La récidive (Révolution russe, révolution chinoise)
La récidive (Révolution russe, révolution chinoise)
Si l’on choisit de commencer par une citation qui exprime la puissance de ce livre, la suivante doit être choisie : « Immense l’ambition de Staline (établir un nouveau régime politique, changer la société, développer l’économie) était moins démesurée (et moins inaccessible) que celle de Mao : créer un homme nouveau.
Il s’est donc moins préoccupé d’éducation que de bureaucratie et d’organisation. Feignons un instant d’oublier les souffrances […] : il a évité le fiasco maoïste » (p. 436). Concevons que c’est un livre dont on se souvient à cause du sujet, dont il y a peu d’exemples, et qu’on garde sous la main dans l’intention de rafraîchir quand on voudra la communication avec l’auteur. Généreux, il rapporte tout ce qu’il y a eu de parallèle entre l’histoire du régime installé en Russie en 1917 et celle du régime installé en Chine en 1950, par delà les mensonges et les procès. Les réflexions de l’auteur nous font partager son savoir et elles ne sont pas ambiguës. Il y mêle des sentiments personnels, altérés par la disgrâce d’avoir affaire à des chefs d’État qui, dès leur avènement, ont perpétré des actes monstrueux : d’où le devoir de faire le point sur des désastres en Russie et en Chine, des déportations, des tueries et la famine.
Mais en quoi le maoïsme diffère-t-il du modèle ? On peut y voir « un totalitarisme à la fois plus public et plus intériorisé que le totalitarisme stalinien, lequel demeure la référence inévitable », écrivait autrefois l’auteur.
« Ces deux régimes se ressemblent comme des frères… non jumeaux. Le cadet a beaucoup copié, plus que l’on a tendance à le supposer sur la foi de “nouveautés” qui en sont parfois. Plus souvent, elles reproduisent les traits du modèle (ou du modèle originel renié sans le dire par Staline) ou découlent comme chez l’aîné, de réactions à tel ou tel accroc » (p. 119). Plus recueilli que lors de la première analyse fouillée qu’il fit de la révolution chinoise en 1970 (dans le n° 5 et le n° 6 de Politique aujourd’hui, 1973), Lucien Bianco diagnostique maintenant l’éther dans lequel planait Mao ; ses artifices avaient un relent mystique alors qu’il fut peu lettré en politique : Mao Tse-toung n’avait qu’une connaissance sommaire de la pensée et de l’économie marxiste et ce qu’il avait vu réussir, c’est le stalinisme (certes, Mao était changeant et faisait de grands écarts, ses ardeurs ayant du mal à se stabiliser ; il voulait cueillir les idées dont les « masses » ont la complaisance). Or la « ligne de masse » selon Mao consiste à « aller pêcher des idées qui existent à l’état latent parmi les masses, puis à les concentrer et les systématiser avant de retourner les prêcher aux masses qui finiront par embrasser comme leurs, ces idées qu’elles n’avaient pas su élaborer » (mais peut-être a-t-on déjà vu cela dans les discours de Démosthène et la nouveauté a-t-elle été surtout de parler de « masses »).
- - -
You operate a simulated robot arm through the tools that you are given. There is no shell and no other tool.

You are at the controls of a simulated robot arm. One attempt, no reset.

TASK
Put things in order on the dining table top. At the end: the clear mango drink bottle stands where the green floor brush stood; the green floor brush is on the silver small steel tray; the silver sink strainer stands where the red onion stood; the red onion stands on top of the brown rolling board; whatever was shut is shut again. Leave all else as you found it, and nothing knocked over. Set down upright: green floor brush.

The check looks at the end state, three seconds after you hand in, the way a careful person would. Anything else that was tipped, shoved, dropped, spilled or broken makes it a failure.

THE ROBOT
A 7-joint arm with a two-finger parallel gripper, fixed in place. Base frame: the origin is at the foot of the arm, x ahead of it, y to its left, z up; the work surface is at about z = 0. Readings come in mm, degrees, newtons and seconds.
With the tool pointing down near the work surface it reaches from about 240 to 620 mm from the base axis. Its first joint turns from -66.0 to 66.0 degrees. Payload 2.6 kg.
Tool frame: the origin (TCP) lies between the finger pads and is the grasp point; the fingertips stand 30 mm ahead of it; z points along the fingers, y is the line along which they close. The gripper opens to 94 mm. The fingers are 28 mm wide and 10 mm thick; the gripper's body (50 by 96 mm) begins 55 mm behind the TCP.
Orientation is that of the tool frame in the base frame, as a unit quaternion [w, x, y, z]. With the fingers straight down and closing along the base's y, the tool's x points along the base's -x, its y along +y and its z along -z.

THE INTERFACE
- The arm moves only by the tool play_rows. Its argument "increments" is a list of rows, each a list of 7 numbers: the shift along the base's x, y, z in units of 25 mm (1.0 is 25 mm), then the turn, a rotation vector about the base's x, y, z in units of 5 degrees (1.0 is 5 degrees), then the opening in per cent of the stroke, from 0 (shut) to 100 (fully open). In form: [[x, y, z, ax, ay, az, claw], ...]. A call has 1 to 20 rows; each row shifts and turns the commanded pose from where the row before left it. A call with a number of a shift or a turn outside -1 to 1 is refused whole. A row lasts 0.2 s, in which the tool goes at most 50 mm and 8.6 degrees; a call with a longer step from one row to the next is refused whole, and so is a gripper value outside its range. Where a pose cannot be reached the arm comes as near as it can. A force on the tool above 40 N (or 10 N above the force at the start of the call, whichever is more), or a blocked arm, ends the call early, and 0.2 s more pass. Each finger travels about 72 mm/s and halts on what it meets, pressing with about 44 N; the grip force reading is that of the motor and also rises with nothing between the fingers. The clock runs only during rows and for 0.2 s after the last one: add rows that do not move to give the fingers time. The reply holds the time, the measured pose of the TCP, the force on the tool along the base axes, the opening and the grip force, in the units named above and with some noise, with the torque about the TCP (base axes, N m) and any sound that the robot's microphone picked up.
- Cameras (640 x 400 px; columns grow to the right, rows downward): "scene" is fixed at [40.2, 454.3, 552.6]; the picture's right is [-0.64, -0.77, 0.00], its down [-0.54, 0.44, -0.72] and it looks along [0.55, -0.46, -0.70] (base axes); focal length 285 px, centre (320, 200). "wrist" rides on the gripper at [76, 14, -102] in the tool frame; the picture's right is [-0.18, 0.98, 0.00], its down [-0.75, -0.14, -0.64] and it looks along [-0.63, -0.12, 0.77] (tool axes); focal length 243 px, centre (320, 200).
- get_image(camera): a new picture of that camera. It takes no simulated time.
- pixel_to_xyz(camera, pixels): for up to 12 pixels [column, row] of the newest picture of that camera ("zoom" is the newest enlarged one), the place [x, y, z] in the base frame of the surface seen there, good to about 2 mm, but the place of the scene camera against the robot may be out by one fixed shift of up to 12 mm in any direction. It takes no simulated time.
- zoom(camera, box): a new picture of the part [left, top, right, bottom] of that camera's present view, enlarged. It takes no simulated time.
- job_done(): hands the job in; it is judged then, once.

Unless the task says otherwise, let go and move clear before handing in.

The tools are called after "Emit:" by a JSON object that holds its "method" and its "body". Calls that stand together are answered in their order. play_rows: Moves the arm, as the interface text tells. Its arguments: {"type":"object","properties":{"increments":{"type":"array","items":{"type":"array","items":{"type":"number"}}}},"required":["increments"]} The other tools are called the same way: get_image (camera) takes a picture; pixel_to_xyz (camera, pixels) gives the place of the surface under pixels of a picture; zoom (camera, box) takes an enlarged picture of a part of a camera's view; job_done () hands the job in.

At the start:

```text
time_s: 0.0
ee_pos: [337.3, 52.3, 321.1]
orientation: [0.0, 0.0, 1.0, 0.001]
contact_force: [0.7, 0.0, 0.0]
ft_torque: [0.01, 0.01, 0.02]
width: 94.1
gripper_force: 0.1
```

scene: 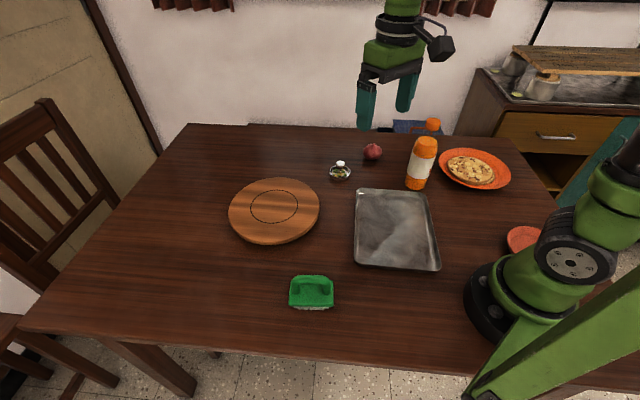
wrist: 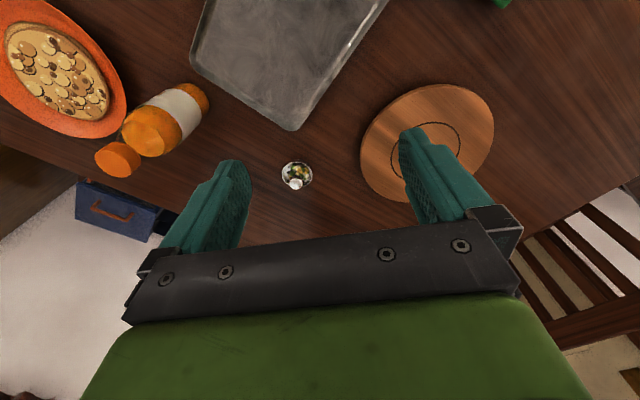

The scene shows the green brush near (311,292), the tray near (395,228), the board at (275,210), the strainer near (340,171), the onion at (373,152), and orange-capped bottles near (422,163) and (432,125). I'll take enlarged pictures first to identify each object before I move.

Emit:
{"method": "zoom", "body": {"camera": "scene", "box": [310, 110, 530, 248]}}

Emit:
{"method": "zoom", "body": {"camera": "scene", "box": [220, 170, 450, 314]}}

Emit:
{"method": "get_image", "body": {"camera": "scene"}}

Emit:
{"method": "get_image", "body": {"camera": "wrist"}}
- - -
Ajoutons ici ce qui a distingué le mieux le régime maoïste de celui de Staline et qui nous fait parler, comme plus haut, de l’éther : « Dans une structure politique calquée sur le modèle stalinien, une innovation chinoise lourde de conséquences consiste à distinguer deux étages de gouvernement : le premier front gouverne, le second front détermine les orientations à long terme. Est-il besoin de préciser que Mao, aussi peu intéressé par l’intendance que de Gaulle, se réserve la responsabilité du second front, ses lieutenants s’activant à appliquer la ligne générale qu’il a définie ? » (p. 112).
Quant aux convulsions de la Chine : « Ce n’est pas Staline qui se serait embourbé dans la pathétique affaire de Lin Biao, ce n’est pas sous Staline que les manifestations populaires du 5 avril 1976 auraient été possibles. Ces manifestations visaient à mots couverts Mao lui-même et il ne l’avait pas volé, mais la possibilité d’une telle rébellion « contre-révolutionnaire » (c’est ainsi qu’il étiquettera l’incident quand il en sera informé le lendemain) de son vivant suffit à différencier la terreur qu’il inspire de celle qui retient des millions de Soviétiques d’agir entre 1929 et 1953 » (p. 429).